Several demonstrations from Portugal to Norway have proved floating wind turbines’ key strengths. The University of Maine is a critical player in the U.S.’s effort, with its 400-person engineering center and leading innovations in concrete foundation technology. The Advanced Structures and Composite Center hosts a vital research tool: Its 1:50-scale model testing facility simulates variable water depths and multi-directional wave conditions seen in the world’s most powerful storms. 

The Gulf of Maine has the most consistent wind speeds on the East Coast, an advantage the state government considered when it set a goal to procure up to 3 GW by 2040. Last year, Maine’s governor proposed a research array at a 15.2-square-mile site in federal waters. About 10 to 12 turbines will be installed on a semi-submersible floating concrete platform, VolturnUS, designed by the Advanced Structures and Composite Center. 

This marks an expansion of Volturn’s previous capabilities. A decade ago, the University of Maine installed a 6 MW version with 50 onboard sensors. Since then, the unit has survived over 40 extreme events, including 500-year storms, with minimal acceleration in all cases. 



VolturnUS. Image used courtesy of the University of Maine


A higher-capacity, single-turbine demonstration has been under development since 2020, and cable work and construction are scheduled to begin this year. The 11 MW VolturnUS-based New England Aqua Ventus I unit will be the first industrial-scale floating wind system in the U.S. The project will mount the turbine onto the VolturnUS floating semi-submersible concrete hull, held in position by three mooring lines anchored to the seabed. It will connect to Maine’s power grid through a subsea cable.

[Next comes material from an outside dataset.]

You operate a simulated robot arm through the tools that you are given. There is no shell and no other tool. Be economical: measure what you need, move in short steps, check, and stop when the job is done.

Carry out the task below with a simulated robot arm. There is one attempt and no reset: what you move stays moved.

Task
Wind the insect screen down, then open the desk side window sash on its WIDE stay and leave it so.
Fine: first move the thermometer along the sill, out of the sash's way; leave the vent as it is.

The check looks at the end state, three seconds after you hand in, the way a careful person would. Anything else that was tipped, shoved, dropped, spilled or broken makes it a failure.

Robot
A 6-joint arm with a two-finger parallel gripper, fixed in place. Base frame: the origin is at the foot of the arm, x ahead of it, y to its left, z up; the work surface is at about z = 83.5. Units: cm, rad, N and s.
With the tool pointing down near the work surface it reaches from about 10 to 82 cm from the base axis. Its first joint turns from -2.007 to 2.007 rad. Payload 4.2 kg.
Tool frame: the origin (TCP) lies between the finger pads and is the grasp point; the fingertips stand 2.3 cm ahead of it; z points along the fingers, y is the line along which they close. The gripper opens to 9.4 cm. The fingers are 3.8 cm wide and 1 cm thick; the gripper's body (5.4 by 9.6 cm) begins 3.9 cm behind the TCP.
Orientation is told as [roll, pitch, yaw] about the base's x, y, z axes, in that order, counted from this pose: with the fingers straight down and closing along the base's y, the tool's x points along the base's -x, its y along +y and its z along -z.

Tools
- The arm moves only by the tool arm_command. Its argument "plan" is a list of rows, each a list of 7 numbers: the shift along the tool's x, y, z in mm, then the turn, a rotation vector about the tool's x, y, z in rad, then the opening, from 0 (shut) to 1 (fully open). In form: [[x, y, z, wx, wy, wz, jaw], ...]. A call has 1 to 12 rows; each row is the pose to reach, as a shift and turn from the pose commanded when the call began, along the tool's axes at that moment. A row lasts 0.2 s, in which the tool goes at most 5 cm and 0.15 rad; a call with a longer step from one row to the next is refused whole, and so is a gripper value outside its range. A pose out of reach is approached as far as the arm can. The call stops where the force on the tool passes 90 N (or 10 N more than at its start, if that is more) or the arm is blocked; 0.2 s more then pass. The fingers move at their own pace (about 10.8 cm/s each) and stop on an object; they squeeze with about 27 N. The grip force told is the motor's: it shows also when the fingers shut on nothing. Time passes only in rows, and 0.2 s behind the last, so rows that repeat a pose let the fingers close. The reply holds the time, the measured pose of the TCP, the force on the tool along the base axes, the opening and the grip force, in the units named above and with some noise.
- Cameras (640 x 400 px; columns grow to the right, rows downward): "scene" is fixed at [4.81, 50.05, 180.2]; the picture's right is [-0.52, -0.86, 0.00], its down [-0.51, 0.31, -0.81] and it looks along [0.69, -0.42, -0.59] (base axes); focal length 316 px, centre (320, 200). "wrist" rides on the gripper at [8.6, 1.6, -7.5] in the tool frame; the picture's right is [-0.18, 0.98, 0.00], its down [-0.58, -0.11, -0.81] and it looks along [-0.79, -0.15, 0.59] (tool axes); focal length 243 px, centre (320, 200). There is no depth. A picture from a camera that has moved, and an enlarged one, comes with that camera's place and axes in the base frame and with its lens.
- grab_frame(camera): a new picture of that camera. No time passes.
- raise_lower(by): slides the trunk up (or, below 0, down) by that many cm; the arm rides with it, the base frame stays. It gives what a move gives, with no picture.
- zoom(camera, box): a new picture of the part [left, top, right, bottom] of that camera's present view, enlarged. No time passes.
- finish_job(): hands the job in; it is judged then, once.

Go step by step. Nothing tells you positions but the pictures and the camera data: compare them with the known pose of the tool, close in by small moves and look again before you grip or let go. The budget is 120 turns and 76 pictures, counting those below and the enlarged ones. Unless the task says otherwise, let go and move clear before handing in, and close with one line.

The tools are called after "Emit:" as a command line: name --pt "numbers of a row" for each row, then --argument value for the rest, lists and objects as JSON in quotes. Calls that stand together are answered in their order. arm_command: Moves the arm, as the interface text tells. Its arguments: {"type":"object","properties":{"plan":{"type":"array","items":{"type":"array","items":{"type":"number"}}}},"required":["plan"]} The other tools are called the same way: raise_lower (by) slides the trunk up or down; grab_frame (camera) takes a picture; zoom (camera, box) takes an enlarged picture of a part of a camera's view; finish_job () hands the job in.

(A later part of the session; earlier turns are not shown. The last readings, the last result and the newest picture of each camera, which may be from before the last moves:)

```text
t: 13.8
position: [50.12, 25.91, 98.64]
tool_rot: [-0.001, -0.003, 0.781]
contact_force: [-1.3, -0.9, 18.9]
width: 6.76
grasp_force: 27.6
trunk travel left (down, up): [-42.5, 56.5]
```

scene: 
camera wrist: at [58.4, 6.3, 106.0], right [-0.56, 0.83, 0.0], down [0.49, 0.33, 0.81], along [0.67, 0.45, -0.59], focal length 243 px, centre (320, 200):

VolturnUS boasts several unique construction features centered around the choice of concrete rather than steel. Concrete offers high corrosion resistance and a longer design life, reducing operation and maintenance needs. The platform is also heavier than a comparable steel system, with a low center of gravity and high buoyancy. 

VolturnUS’s rectangular bottom beams are easier to build and more resistant to wave motion than cylindrical designs.